A drunk may not pray because he only needs time before he is sober. However, we who are drunk with suffering, cannot wait until we are sober to pray or we will never have an opportunity to pray. (Rif in Ein Yaakov)
This is why the Kinah ends, “O’ cry before the Lord, over the destruction of the Temple, lift up your hands to Him and pray for the lives of your infants.” The author urges us to pray despite our drunken state. He wants us to pray so that our children will not also be forced to drink of the same cup of suffering.
How can we compare too much suffering to being drunk?
Rabbi Moshe David Vialli (Teshuat Olamim) explains that a drunk is a person who has lost control. He had no control over his drinking, and now drunk, has no control over his actions. We did not assert control over our behavior before the destruction, and therefore drank too much of the cup of suffering. (See Targum Yonatan ben Uziel) Now that we are drunk, we live in a world without any sense of control over what happens to us.

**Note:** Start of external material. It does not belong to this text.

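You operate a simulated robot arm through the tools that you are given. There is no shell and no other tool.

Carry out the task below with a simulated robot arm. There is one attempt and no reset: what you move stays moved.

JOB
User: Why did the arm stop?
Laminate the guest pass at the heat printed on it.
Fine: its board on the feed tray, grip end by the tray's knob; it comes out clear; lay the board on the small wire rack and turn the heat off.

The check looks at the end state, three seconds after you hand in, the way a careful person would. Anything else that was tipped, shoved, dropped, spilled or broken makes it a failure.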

Although we think of suffering as sobering, Isaiah reminds us that our suffering may sober us in one sense, but it deprives us of any sense of control.
Anyone who bothers to logically argue with Israel’s critics knows well the feeling of living with no control.

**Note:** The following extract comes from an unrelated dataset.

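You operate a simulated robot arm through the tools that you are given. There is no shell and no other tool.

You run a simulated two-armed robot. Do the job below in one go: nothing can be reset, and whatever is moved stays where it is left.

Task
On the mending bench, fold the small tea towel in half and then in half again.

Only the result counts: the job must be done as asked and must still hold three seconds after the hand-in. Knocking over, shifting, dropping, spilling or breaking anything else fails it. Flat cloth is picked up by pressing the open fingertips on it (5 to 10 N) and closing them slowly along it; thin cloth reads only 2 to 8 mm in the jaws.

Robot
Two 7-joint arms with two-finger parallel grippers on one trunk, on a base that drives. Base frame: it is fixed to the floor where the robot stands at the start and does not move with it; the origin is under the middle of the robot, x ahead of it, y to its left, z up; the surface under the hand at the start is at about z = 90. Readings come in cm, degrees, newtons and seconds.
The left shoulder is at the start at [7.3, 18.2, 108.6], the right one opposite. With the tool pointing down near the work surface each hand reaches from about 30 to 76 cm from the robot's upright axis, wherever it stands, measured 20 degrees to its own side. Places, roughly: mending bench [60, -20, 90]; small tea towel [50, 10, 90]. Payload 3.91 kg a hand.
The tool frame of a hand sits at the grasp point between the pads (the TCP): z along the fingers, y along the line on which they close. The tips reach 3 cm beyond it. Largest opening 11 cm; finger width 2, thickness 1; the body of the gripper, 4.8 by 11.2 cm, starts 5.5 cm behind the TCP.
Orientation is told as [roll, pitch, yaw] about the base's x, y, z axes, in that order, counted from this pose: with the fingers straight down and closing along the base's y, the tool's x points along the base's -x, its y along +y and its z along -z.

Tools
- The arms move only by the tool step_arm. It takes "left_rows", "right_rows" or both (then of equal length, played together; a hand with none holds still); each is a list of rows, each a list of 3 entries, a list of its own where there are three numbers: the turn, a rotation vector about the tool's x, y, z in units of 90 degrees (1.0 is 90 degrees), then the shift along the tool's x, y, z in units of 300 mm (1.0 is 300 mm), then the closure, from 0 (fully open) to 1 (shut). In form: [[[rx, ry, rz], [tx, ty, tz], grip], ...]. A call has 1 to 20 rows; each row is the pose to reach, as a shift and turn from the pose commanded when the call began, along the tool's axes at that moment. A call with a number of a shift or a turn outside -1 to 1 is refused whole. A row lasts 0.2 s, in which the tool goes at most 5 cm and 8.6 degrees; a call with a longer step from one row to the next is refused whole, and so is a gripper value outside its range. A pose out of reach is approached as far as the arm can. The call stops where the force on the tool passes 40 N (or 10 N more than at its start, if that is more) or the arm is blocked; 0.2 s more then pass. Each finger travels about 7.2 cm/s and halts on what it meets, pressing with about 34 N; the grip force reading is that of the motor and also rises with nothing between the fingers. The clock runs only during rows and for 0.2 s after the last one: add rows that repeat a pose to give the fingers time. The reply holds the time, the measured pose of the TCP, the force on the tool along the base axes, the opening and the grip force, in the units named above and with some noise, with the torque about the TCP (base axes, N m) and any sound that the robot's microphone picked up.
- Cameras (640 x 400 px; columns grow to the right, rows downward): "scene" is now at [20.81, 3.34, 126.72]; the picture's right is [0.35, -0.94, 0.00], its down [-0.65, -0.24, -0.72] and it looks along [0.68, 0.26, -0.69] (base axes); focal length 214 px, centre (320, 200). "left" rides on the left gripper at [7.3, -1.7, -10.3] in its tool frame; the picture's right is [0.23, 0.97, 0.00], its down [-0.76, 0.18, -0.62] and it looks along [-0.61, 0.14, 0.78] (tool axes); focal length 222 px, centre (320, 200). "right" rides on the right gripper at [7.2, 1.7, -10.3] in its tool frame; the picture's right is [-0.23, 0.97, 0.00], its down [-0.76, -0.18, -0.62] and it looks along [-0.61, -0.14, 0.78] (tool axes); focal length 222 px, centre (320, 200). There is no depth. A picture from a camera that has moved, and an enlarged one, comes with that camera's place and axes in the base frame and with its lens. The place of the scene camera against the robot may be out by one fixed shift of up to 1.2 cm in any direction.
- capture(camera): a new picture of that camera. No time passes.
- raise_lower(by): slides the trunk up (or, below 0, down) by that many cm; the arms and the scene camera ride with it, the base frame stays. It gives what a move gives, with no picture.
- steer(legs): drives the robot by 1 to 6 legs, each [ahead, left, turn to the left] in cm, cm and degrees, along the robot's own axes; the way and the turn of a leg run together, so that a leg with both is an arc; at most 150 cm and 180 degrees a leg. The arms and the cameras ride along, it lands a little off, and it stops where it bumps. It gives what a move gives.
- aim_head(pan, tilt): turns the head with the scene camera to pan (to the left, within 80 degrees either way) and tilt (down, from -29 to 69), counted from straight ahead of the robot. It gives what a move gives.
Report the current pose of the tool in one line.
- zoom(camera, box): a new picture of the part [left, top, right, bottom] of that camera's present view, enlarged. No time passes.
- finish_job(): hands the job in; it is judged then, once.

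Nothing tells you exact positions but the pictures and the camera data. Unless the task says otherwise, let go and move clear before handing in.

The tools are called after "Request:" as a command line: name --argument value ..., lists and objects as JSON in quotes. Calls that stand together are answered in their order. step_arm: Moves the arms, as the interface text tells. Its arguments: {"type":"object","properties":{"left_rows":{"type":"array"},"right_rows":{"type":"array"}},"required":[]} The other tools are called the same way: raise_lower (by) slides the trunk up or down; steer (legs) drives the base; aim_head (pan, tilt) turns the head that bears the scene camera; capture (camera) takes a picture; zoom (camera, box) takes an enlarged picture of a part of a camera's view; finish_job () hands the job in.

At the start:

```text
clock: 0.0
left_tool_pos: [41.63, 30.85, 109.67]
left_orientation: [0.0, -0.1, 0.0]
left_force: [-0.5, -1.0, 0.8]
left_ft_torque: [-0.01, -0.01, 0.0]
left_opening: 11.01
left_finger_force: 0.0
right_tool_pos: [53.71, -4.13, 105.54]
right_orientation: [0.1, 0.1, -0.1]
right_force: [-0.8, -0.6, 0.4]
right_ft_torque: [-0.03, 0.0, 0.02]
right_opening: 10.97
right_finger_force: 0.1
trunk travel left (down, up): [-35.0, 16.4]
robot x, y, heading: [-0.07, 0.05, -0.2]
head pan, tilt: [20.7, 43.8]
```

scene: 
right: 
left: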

Anyone who bothers to reason with a child, teenager, or young adult is familiar with the sense of living in a drunken world.
Anyone who has ever attempted to calm himself or someone else who is in a fit of rage recognizes the experience of dealing with a world without reason.
Things fall apart, the centre cannot hold;
Mere anarchy is loosed upon the world.
The blood-dimmed tide is loosed, and everywhere
The ceremony of innocence is drowned.
W.B. Yeats, “The Second Coming”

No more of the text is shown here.